#### Source extract
• • • •

鯖棒亭日乗(下)

日常の記録写真と駄文  sababoutei@gmail.com

曲げわっぱの弁当箱を買ってみた

曲げわっぱ

杉などの木材を薄い板状にして曲げて作ってある日本の伝統工芸品である

昔から日常使いとして使われてきた曲げわっぱ

最近ではレトロ感などから人気復活

どこへ行っても曲げわっぱ曲げわっぱである

インスタの影響も大きいだろう

何より白飯に梅干しをのせただけでも美味そうに見える

朝から思わず歌い出したくなるよな

「朝だ4時半だ弁当箱下げて〜」

• • • •

#### Data segment
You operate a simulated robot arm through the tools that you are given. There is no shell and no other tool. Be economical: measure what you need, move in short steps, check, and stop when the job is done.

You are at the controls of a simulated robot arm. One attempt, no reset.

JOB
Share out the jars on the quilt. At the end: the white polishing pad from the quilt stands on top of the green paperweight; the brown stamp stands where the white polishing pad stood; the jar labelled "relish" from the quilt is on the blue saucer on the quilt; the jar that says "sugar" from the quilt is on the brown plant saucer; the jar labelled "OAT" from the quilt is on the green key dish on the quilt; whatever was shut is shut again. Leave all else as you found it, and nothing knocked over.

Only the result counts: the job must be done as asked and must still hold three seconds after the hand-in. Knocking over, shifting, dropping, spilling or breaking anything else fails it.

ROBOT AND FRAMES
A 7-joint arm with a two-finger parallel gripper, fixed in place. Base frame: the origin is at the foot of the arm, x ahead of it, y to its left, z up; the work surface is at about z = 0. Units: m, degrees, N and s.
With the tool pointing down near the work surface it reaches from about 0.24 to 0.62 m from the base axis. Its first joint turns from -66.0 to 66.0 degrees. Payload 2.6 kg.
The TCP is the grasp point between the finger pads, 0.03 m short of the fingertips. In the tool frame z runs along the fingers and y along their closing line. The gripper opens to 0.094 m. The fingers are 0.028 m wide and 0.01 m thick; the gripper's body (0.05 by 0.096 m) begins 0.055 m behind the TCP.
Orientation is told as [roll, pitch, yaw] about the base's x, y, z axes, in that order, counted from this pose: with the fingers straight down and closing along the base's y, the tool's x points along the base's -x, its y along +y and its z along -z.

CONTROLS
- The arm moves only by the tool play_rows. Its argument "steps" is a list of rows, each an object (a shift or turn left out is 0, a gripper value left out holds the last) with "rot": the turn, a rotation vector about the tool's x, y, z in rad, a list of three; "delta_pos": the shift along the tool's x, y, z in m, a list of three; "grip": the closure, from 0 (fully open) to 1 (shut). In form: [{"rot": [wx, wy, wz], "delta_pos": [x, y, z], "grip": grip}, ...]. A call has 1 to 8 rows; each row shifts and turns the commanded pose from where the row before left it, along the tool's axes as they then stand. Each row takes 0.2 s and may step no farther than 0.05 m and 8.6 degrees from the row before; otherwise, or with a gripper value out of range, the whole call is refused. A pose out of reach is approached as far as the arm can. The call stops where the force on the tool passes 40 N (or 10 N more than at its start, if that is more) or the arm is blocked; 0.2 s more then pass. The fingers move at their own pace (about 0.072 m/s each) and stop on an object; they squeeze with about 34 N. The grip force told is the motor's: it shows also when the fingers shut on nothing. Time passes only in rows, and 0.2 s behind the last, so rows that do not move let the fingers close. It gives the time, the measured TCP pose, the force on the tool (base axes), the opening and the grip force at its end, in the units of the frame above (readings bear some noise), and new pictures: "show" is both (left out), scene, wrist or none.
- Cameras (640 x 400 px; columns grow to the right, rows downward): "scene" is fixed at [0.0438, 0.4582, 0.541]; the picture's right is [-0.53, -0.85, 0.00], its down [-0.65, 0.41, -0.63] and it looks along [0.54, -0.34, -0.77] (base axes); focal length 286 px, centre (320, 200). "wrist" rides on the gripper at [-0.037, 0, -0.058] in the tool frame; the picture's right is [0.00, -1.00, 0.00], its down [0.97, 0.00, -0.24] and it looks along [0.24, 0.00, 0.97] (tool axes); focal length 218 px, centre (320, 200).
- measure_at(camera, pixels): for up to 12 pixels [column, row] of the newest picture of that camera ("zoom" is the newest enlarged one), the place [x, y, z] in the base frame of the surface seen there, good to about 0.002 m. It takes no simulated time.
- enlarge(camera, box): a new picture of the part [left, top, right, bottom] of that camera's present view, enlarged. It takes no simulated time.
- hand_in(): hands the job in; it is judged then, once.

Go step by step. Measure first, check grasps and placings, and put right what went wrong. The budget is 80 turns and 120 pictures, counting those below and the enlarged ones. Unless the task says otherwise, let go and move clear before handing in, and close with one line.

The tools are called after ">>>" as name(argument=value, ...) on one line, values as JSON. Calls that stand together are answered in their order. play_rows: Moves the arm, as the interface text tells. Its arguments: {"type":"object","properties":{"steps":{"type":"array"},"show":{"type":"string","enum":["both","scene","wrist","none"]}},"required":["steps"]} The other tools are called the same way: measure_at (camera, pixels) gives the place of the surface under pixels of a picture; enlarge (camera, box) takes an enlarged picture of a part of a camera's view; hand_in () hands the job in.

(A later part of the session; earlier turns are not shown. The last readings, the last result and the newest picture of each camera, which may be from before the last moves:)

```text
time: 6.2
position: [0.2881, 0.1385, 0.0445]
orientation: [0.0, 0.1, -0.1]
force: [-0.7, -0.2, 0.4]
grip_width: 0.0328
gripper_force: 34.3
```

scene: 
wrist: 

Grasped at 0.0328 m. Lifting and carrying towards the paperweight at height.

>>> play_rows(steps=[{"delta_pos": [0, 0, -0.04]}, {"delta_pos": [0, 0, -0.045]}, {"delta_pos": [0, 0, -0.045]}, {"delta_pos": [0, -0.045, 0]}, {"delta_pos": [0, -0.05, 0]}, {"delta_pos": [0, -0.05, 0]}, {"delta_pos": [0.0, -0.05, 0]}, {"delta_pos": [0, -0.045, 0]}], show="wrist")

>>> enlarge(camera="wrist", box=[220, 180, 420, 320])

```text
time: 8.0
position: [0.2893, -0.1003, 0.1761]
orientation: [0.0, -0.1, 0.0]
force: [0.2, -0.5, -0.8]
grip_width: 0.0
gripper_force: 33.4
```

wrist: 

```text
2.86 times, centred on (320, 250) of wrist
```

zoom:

• • • •

#### Task brief
Give the source extract once more, exactly.

#### Answer to the task
鯖棒亭日乗(下)

日常の記録写真と駄文  sababoutei@gmail.com

曲げわっぱの弁当箱を買ってみた

曲げわっぱ

杉などの木材を薄い板状にして曲げて作ってある日本の伝統工芸品である

昔から日常使いとして使われてきた曲げわっぱ

最近ではレトロ感などから人気復活

どこへ行っても曲げわっぱ曲げわっぱである

インスタの影響も大きいだろう

何より白飯に梅干しをのせただけでも美味そうに見える

朝から思わず歌い出したくなるよな

「朝だ4時半だ弁当箱下げて〜」